EXERCISE OBJECTIVE: Retype the section of the reading passage that opens with "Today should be" and closes with "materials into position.".

INFORMATION SHOWN:
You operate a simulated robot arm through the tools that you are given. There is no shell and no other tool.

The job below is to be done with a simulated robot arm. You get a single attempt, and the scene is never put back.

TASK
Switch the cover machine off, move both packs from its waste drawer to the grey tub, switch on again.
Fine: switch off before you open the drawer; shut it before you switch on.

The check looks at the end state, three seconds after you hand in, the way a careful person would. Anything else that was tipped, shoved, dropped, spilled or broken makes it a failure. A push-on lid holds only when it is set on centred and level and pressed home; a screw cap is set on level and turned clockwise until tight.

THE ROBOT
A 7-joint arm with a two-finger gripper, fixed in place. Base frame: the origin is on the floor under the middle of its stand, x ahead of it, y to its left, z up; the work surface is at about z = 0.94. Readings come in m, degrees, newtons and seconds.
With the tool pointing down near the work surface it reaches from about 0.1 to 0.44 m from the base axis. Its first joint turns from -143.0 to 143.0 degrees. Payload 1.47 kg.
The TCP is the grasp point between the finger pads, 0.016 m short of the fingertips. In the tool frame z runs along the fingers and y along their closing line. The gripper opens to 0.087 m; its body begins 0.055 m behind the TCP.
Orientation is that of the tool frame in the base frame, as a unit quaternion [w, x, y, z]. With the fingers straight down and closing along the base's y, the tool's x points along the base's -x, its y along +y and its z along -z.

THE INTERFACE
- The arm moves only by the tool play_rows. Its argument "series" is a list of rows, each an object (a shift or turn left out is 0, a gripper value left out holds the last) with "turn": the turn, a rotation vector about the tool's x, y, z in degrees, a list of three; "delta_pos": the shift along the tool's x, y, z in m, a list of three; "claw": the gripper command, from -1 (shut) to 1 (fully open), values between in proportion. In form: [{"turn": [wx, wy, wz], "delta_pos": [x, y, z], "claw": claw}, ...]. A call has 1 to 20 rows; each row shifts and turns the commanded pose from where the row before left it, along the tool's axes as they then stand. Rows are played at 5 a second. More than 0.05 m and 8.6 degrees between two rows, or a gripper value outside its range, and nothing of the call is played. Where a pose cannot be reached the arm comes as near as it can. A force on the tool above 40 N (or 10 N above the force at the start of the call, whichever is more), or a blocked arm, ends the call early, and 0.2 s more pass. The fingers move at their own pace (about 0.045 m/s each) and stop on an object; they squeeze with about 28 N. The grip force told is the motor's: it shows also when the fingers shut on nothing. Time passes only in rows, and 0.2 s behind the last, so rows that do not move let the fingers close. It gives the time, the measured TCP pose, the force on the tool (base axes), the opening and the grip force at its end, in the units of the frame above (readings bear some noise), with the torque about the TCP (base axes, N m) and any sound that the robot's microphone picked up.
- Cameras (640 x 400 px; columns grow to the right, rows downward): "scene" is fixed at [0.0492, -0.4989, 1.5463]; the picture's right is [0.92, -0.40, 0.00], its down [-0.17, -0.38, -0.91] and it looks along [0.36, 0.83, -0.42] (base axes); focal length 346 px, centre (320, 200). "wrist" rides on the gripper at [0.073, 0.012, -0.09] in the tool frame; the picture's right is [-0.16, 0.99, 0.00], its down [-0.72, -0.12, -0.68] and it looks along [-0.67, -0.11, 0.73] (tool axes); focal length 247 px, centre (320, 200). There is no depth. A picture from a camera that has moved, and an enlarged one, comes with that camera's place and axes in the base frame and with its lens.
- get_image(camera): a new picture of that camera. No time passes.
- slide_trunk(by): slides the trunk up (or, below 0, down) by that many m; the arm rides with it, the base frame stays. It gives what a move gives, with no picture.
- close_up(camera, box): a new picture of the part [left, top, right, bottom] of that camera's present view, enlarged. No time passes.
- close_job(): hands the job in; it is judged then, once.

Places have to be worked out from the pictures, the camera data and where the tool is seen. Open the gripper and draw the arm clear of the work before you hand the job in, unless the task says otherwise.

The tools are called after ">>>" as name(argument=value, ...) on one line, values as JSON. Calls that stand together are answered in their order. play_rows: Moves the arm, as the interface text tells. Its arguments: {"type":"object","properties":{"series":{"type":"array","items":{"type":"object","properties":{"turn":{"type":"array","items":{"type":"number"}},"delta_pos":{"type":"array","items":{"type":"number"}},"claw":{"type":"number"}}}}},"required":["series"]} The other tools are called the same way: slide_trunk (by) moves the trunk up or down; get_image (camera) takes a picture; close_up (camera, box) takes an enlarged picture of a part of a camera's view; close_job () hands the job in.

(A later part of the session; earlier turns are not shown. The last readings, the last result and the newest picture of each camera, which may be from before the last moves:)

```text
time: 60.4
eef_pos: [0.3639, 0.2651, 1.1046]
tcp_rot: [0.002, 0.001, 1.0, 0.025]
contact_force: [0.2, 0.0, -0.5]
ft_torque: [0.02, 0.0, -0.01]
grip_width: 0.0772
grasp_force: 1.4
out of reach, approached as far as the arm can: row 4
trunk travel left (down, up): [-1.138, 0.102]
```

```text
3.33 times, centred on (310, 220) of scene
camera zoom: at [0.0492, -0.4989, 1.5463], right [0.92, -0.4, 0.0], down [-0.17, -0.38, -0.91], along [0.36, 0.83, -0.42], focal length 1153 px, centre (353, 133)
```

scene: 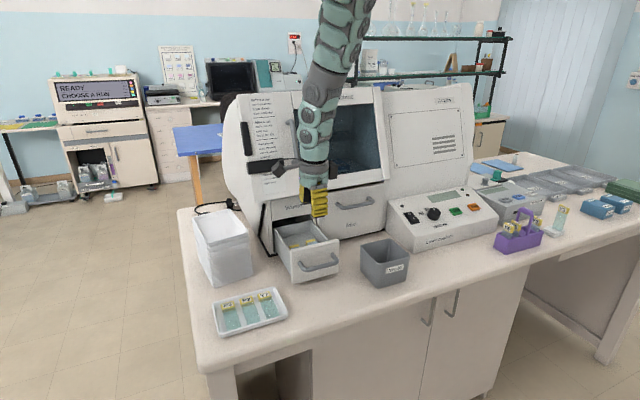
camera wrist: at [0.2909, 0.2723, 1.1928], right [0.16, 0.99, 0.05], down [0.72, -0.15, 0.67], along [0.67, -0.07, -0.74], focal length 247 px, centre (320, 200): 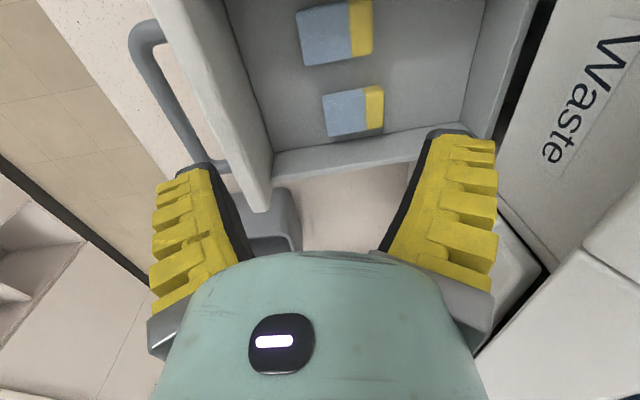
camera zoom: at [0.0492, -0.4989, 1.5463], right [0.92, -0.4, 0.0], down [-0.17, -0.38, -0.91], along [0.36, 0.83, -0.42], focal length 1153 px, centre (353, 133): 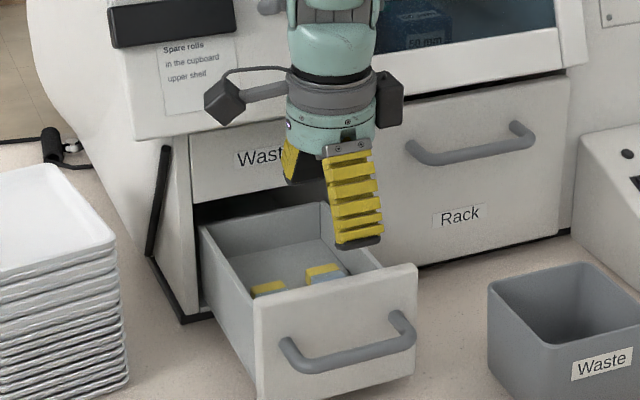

READING PASSAGE:
Day 17: Charlotte Lake to Vidette Meadow (≈7.6 mi.)
August 13: My first day of walking by myself with no map. As a precaution, I study Tony’s and Debbie’s maps assiduously and scribble down some mileages between landmarks. The trail is usually very obvious and most junctions clearly marked, so I’m not worried about getting lost. I just like to have a good idea of how far I have to go and where the campsite is. (I don’t want to do what Dina has done—walk a mile past the campsite.)
Today should be easy without a lot elevation change. We’re just positioning ourselves for the granddaddy of passes tomorrow—Forester. Of course, that was the story on Sunday and it didn’t work out that way, so I’m not overly confident about today’s walk.
I leave camp around 8:30. It’s a little over 2 miles and 400 feet of elevation gain back up to the junction in the sandy flat (10,710). From here the trail heads generally south and suddenly descends steeply into the canyon of Bubbs Creek. While on these switchbacks, I begin to see trail crews. At one point, I have to stop and wait as they move some materials into position.
As the trail nears Bubbs Creek, it levels out and turns more easterly following the creek from Lower Vidette Meadow (9,550) to Vidette Meadow. Along the way I meet more trail workers. First there’s a woman with a chain saw working on a very large fallen tree that had left a gaping pit in the trail, then a group of men moving rocks either from a rock slide or blasting. Arriving at Vidette Meadow around 11 o’clock, I stop to eat a Power Bar and take in the breathtaking views of the jagged Kearsarge Pinnacles to the east and the East Vidette to the west.
From here the trail starts to climb as Bubbs Creek falls in cascades alongside the trail as it heads toward upper Vidette Meadow (9,900).
Around noon, I see two people just off the trail eating their lunch under a solitary tree. They turn out to be trail workers, and they tell me that a woman passed by about 20 minutes ago asking them to tell a woman with red hair when she had gone by. Okay, it must have been Dina. Given my usual rate of hiking, I should get to the campsite in 20-30 minutes.
I continue climbing gradually and more than a half hour later see a campsite that’s down off the trail next to the creek. I can see that it has bear boxes and people at it, but, although it’s pretty far away, the fact that there are tents there implies that it’s not the right place. Besides, it doesn’t quite match the description of our site which is supposed to be right after a stream crossing. As I round a corner as the trail bends up a draw, I meet another trail crew. I ask them if they’ve seen any hikers in the last half hour and get a negative response. Hmm! Now what do I do? I decide to continue on. If I don’t find it in another 15 minutes, I’ll stop, eat and hope for inspiration on whether it’s in front of or behind me.

RESPONSE BELOW:
Today should be easy without a lot elevation change. We’re just positioning ourselves for the granddaddy of passes tomorrow—Forester. Of course, that was the story on Sunday and it didn’t work out that way, so I’m not overly confident about today’s walk.
I leave camp around 8:30. It’s a little over 2 miles and 400 feet of elevation gain back up to the junction in the sandy flat (10,710). From here the trail heads generally south and suddenly descends steeply into the canyon of Bubbs Creek. While on these switchbacks, I begin to see trail crews. At one point, I have to stop and wait as they move some materials into position.